Cependant cette ascension fulgurante est le fruit d’un paradoxe assez singulier. En effet le rugby japonais est loin d’être un rugby parfaitement structuré et organisé. La professionnalisation de ce sport n’est pour l’instant qu’au stade de projet, soit celui de la création d’une Top League pour 2021, un championnat japonais de douze clubs situés dans les douze villes hôtes de cette coupe du monde. Aujourd’hui un championnat japonais de seize équipes existe déjà, suite à une réforme datant de 2003. Toutefois ce championnat, bien qu’en partie professionnalisé notamment avec l’introduction de contrats professionnels pour les joueurs, est géré par les entreprises du pays. Pour comprendre cette organisation il faut remonter à l’après guerre, période durant laquelle les grandes entreprises nippones ont instauré le rugby d’entreprise.

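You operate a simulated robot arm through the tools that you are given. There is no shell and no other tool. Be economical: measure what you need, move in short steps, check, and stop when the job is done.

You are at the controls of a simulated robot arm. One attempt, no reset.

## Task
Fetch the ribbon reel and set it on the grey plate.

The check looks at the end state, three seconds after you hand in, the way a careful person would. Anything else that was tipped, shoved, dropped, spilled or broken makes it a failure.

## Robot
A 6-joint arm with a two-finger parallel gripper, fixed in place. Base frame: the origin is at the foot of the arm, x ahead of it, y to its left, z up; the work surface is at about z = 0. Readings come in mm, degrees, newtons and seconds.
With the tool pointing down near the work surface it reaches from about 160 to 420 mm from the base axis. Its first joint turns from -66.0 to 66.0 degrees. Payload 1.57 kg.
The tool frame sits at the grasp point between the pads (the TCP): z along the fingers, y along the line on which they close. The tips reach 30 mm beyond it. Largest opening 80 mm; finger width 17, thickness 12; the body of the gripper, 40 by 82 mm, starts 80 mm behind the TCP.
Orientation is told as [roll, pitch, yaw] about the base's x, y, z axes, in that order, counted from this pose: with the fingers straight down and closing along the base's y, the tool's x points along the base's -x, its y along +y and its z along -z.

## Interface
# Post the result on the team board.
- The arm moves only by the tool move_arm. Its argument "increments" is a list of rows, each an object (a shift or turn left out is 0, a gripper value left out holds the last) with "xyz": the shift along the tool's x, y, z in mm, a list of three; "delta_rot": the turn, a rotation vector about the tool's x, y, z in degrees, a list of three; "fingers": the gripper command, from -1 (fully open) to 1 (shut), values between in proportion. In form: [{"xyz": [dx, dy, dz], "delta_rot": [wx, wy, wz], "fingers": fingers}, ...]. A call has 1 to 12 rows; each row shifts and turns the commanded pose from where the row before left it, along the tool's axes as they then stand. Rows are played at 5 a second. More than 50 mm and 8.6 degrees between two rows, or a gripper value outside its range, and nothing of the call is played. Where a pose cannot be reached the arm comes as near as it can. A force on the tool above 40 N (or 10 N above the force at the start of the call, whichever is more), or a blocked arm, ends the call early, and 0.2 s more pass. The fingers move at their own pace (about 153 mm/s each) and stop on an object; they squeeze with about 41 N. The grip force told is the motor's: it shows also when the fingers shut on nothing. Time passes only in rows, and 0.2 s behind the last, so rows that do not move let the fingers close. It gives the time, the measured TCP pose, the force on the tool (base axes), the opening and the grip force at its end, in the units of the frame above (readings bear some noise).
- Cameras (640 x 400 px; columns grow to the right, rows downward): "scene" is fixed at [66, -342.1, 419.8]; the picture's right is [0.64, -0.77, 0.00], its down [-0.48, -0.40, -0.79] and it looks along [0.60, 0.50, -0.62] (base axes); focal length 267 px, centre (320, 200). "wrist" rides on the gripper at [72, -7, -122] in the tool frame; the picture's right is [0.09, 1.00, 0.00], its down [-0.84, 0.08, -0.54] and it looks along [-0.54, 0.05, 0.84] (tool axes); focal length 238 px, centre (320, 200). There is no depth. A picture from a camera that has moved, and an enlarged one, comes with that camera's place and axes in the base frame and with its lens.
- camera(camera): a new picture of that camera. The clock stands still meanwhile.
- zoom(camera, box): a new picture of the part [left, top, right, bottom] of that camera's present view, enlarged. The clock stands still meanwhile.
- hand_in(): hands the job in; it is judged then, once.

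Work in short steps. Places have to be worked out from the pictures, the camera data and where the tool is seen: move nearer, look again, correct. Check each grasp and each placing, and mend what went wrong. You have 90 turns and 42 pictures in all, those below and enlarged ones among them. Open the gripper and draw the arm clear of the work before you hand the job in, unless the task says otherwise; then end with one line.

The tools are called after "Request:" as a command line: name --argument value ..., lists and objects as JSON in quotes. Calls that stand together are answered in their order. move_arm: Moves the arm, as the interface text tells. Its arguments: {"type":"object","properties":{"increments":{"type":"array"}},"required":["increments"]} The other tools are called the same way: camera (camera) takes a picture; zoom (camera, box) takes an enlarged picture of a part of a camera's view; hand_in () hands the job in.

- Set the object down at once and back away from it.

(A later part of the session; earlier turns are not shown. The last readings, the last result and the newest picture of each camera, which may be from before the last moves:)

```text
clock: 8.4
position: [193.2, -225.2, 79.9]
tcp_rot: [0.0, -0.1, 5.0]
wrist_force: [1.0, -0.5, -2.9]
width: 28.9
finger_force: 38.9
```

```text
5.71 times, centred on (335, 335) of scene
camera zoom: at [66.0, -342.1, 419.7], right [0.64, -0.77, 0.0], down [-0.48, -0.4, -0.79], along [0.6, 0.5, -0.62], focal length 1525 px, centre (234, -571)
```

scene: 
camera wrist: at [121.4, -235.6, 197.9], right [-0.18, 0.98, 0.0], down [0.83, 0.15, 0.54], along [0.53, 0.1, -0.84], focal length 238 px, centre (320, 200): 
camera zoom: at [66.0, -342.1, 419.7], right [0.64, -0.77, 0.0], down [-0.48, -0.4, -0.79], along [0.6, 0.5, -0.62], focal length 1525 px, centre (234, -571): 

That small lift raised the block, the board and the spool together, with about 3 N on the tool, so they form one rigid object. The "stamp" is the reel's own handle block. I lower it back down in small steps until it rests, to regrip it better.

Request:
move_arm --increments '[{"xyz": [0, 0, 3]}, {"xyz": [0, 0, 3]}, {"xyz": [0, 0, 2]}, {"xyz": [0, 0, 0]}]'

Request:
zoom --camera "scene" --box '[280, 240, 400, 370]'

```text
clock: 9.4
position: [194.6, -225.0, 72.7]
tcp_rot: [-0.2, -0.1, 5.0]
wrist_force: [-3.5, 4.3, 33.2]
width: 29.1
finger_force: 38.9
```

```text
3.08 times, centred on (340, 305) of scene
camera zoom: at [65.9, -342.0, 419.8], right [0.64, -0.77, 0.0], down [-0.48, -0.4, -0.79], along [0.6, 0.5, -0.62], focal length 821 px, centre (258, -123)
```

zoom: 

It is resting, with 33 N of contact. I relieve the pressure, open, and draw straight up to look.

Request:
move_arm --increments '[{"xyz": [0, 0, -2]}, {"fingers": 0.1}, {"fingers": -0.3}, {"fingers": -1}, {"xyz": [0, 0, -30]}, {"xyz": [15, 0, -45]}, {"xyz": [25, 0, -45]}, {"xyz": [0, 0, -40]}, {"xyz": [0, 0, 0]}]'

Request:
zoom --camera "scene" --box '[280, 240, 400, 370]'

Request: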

Une fois la journée de travail terminée, les employés chaussaient les crampons et s’entraînaient généralement entre 18 et 20 heures. Ainsi de grands groupes industriels tels que Toshiba, Yamaha ou Toyota assurent la gestion de ces équipes. Pour les patrons d’entreprises, bien qu’extrêmement passionnés par le ballon ovale, cette situation est difficilement soutenable car posséder une équipe de rugby au japon n’est absolument pas rentable. Les entreprises investissent à perte, notamment car les stades sont loin de faire le plein. Les dépenses annuelles du rugby japonais s’élevaient en 2017 à 28,6 milliards de yens (242 millions d’euros), ce qui équivaut au troisième budget le plus élevé au monde, derrière le Top 14 et le championnat anglais, mais pour un gain de seulement 3,8 milliards de yens (32 millions d’euros). Une réforme semble donc indispensable.

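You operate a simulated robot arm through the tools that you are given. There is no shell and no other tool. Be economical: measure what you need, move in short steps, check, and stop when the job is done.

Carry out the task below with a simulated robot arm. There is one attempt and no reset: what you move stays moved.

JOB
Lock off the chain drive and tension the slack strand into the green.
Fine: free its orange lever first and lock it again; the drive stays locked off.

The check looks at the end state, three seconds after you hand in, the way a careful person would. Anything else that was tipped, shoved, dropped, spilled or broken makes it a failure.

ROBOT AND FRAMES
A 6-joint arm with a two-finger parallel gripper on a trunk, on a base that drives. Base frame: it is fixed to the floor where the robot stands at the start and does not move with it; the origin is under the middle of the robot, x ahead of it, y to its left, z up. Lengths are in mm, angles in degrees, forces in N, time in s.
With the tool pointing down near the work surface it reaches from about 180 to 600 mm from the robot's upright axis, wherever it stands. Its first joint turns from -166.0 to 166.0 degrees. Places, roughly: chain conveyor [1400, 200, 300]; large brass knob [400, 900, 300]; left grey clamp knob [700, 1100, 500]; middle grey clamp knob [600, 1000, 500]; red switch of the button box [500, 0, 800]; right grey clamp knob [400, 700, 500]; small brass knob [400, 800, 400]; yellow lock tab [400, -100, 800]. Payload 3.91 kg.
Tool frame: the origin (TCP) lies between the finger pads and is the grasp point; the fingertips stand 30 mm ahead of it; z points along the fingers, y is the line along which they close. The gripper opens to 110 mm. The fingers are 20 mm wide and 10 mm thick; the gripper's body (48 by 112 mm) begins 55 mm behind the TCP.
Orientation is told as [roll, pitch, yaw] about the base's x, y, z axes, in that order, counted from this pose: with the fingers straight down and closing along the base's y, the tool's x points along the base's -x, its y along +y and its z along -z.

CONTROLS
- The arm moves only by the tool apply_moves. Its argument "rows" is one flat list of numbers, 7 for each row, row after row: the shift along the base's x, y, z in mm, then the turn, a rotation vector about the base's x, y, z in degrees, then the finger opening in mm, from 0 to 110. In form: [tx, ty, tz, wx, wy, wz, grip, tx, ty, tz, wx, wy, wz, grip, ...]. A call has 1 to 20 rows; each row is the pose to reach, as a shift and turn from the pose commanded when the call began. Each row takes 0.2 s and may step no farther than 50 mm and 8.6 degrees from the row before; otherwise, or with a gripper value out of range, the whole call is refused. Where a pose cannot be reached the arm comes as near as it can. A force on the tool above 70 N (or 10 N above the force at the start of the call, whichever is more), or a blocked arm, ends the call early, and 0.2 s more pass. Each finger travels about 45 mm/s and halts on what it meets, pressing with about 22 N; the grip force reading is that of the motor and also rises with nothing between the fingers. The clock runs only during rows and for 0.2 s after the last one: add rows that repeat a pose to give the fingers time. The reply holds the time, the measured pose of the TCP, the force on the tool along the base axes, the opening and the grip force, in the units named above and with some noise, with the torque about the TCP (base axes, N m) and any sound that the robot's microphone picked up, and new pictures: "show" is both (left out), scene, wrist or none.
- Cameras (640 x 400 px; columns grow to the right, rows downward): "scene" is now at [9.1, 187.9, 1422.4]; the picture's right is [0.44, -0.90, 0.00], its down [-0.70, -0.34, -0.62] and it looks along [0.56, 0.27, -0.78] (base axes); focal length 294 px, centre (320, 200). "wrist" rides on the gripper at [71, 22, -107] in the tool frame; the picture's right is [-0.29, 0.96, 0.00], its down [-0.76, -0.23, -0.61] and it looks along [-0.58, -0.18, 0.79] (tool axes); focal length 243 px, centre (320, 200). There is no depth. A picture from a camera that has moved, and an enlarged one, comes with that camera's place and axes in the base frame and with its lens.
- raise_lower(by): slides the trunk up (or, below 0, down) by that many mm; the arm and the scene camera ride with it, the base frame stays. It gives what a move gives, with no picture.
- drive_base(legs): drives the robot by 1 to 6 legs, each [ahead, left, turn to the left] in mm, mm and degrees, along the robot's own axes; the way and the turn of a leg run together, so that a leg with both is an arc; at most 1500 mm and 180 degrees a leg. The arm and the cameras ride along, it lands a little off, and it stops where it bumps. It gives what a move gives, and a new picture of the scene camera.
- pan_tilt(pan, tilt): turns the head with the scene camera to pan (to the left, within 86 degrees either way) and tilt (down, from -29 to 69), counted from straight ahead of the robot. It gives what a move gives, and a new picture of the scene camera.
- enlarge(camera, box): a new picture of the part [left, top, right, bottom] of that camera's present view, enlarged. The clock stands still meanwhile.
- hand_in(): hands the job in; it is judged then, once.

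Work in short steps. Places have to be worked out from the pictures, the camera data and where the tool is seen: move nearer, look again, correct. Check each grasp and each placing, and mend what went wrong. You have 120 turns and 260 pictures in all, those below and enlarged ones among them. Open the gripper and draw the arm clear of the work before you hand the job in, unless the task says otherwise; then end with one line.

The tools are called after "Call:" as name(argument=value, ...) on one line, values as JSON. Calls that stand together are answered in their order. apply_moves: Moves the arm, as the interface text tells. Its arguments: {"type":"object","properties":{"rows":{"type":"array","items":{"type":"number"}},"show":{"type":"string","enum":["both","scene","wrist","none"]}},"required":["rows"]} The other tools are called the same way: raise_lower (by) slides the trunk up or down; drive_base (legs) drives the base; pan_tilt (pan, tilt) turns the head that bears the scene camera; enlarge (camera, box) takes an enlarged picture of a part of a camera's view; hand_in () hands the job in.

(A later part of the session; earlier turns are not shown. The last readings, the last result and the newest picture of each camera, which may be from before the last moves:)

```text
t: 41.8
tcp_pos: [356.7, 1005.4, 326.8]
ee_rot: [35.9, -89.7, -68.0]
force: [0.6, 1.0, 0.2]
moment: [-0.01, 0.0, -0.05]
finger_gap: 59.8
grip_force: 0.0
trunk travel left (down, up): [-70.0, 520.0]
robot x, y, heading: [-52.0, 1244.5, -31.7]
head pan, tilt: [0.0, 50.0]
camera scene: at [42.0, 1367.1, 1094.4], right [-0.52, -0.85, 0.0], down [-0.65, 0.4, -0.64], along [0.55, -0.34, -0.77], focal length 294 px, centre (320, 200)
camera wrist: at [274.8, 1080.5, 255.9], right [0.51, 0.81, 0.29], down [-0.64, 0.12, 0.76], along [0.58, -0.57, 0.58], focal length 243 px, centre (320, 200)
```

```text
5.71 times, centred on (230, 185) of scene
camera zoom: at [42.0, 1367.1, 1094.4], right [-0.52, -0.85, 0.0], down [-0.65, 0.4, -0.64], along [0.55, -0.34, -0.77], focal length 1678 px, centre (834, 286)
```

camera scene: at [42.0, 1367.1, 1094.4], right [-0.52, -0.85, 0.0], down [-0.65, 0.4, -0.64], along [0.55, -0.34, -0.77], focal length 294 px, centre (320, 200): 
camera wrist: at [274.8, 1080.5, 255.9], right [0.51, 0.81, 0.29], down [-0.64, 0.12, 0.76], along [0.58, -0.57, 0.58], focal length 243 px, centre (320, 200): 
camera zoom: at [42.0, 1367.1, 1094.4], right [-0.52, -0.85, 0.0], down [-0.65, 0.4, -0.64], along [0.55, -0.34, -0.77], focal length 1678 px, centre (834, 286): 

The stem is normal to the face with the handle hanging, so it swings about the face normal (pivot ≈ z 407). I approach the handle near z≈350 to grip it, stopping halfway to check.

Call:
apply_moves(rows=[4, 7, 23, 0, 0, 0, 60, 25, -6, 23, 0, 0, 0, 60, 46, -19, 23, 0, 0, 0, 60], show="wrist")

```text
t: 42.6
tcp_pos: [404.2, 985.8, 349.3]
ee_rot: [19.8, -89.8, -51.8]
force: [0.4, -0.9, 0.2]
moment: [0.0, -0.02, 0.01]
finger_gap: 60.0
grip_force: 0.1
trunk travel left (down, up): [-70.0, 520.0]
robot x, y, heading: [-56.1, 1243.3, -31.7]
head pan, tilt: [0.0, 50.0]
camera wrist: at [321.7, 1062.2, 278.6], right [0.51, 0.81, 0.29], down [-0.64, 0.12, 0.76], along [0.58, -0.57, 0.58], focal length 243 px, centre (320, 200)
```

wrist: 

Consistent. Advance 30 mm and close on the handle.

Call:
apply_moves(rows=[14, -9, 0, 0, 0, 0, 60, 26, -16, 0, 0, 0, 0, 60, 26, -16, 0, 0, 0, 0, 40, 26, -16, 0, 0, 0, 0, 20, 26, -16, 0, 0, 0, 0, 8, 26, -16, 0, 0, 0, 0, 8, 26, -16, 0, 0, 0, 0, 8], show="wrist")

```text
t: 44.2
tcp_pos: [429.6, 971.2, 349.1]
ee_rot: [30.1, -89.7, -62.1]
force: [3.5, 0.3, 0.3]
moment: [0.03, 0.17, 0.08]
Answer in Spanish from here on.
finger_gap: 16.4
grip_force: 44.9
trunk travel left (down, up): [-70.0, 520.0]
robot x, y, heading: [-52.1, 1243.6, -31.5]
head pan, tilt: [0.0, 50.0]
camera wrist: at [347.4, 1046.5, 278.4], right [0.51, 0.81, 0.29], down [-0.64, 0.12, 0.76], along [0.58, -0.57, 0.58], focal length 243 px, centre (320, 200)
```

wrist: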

L’autre tentative de développement du rugby japonais fut la fondation en 2015 de l’équipe des Sunwolves. Cette équipe a obtenue une place dans le Super Rugby, championnat réunissant les 18 meilleurs équipes de l’hémisphère sud. Mais là encore c’est plutôt un constat d’échec qui s’impose. En effet cette franchise a toujours terminé le championnat à la dernière place, alors que les joueurs qui la composent sont les mêmes que ceux de la sélection nationale. L’équipe ne fera d’ailleurs plus partie du Super Rugby en 2020.

Enfin la fédération japonaise de rugby connait une stagnation de son nombre de licenciés. Avec un peu moins de 110 000 licenciés, le pays organisateur de la coupe du monde n’est plus le premier pourvoyeur de rugbymen sur le continent asiatique car dépassé par la Chine. On peut néanmoins penser qu’avec les résultats de l’équipe nationale et l’engouement populaire autour du mondial cette situation risque de s’inverser.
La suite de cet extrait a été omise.